Across the collegiate United States, the illegal sale and trade of medical amphetamines climbs at an alarming rate. Normally reserved for people diagnosed with attention deficit disorder or hyperactivity, drugs like Adderall and Ritalin are a routine for many students.
Others consume them as well, for everything from study-aids to weight loss in the booming campus amphetamine trade.
"I've been on Adderall for ten years and have never had any problems. Before my diagnosis, school was impossible; after, I could wake up and focus just by taking a pill," says MTSU alumni Tyler Whitmore, 23, who now resides in Oak Ridge.
ADD and ADHD medications increase and sustain energy levels while invoking mild feelings of euphoria in users who do not, in fact, have the disorder. Adderall is the most well known, and widely abused, of these drugs. Side effects include loss of appetite, the involuntary grinding of one's teeth, an inability to stop sweating and, if abused, heart disease, according to the drug's official Web site.
These amphetamines are dangerous, and for other reasons than their side effects.
Adderall's role as a party stimulant doesn't help. Students take about 30 milligrams before going out to keep themselves energized for long-evenings. During these nights out, alcohol and other drugs are potentially ingested, combining the prescription medications to form a fatal cocktail. Liver damage would be the least of these abusers' concerns, heart failure being the most prominent.
"It has got to be so bad for you, taking Adderall to stay up drinking, but I can honestly say that I know plenty of people who do it," says David, a 21 year old aviation major, on conditions of anonymity.
A study published in the journal Addiction in 2005 surveyed 11,000 college students about their prescription drug use. As many as one out of four students from schools with tough admissions standards reported use of Adderall and similar stimulants to boost their performance. Overall, an average of seven percent of all college students has used one of these drugs without a prescription. Many people feel this number is rapidly increasing.
The majority of students claim they only taken Adderall when necessary, like cramming for a major exam. But the majority of these students haven't been diagnosed with ADD or ADHD, so the pills must come from somewhere.
The most common answer? Friends with prescriptions.
Some collegiate women, as young as 17, purchase and take Adderall for the suppression of appetite it promises. On enough prescription amphetamines, a person can go days without even thinking of eating. For this sect, Adderall keeps the socially-conscious looking fit, ready for the unabashed approval of their peers, be it drug-induced or otherwise.
"I used to take them to get thin for summer, to maybe fit into a bikini. That was as a freshman, and I definitely wasn't the only one," says Shannon, 21, a junior design major. "Who's to say this isn't still going on with na've incoming freshman, or any grade level for that matter?"
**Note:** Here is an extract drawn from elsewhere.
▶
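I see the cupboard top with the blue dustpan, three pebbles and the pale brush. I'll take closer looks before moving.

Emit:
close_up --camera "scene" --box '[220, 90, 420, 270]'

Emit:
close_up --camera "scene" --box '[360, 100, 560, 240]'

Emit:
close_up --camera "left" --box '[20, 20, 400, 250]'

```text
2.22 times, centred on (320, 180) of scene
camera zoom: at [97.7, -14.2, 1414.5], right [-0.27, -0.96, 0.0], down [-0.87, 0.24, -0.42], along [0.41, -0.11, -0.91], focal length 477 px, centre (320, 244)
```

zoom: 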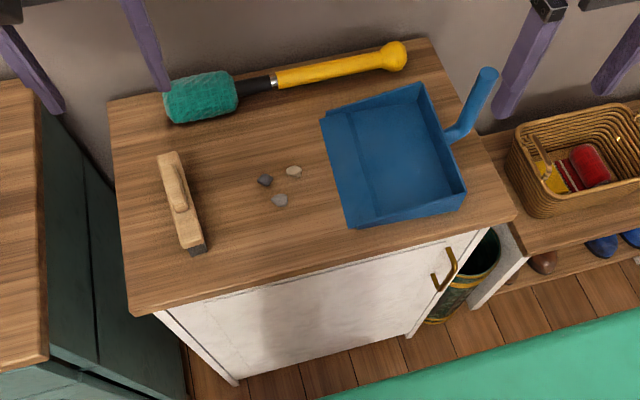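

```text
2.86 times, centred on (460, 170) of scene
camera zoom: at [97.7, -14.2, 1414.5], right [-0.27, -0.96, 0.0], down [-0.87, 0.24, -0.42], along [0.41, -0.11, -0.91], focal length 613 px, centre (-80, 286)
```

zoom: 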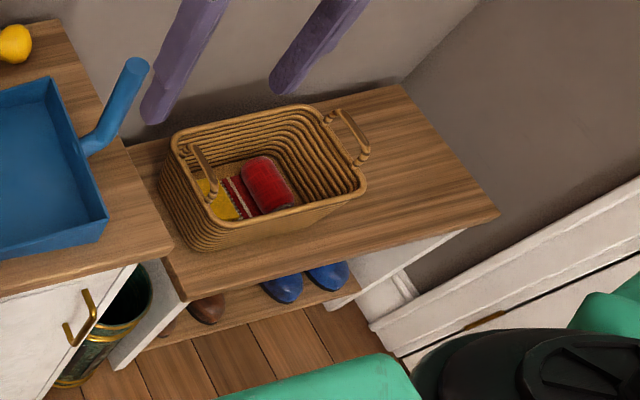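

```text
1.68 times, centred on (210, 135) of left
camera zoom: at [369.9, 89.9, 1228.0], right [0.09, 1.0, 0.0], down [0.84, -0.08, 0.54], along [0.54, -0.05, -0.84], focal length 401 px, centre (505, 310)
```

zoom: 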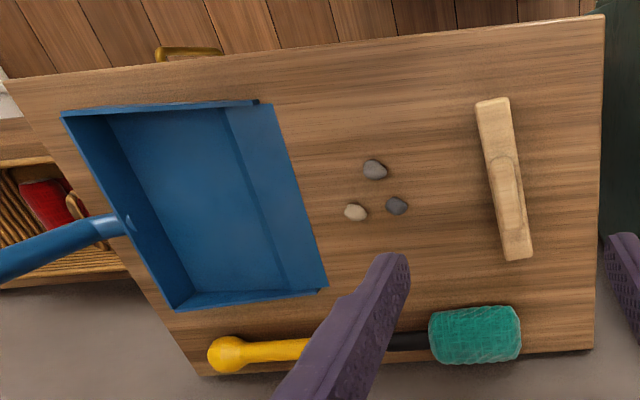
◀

An unspoken cause for prescription amphetamine abuse does exist. It stands as the towering elephant in many family's living rooms.
Some parents may want a cure-all to the misbehavior evident in their children. They may think there must be some reason, any reason for their kids bouncing off the walls or constantly daydreams. In the last ten years, Adderall and Ritalin have helped to remedy this behavior, temporarily filling a void. It's why ADD/ADHD is the constant diagnosis in distracted youth, why Adderall alone has been prescribed more than 30 million times since its introduction in 1996.
College is a pressure cooker. The roles parents play in our lives diminishes exponentially each day, but maybe parental reach should still exceed its grasp. They can still act as gate-keepers in these matters, even if it means rethinking the diagnosis of "grown-up" offspring.
Leave it to college students to multi-task, even with their meds.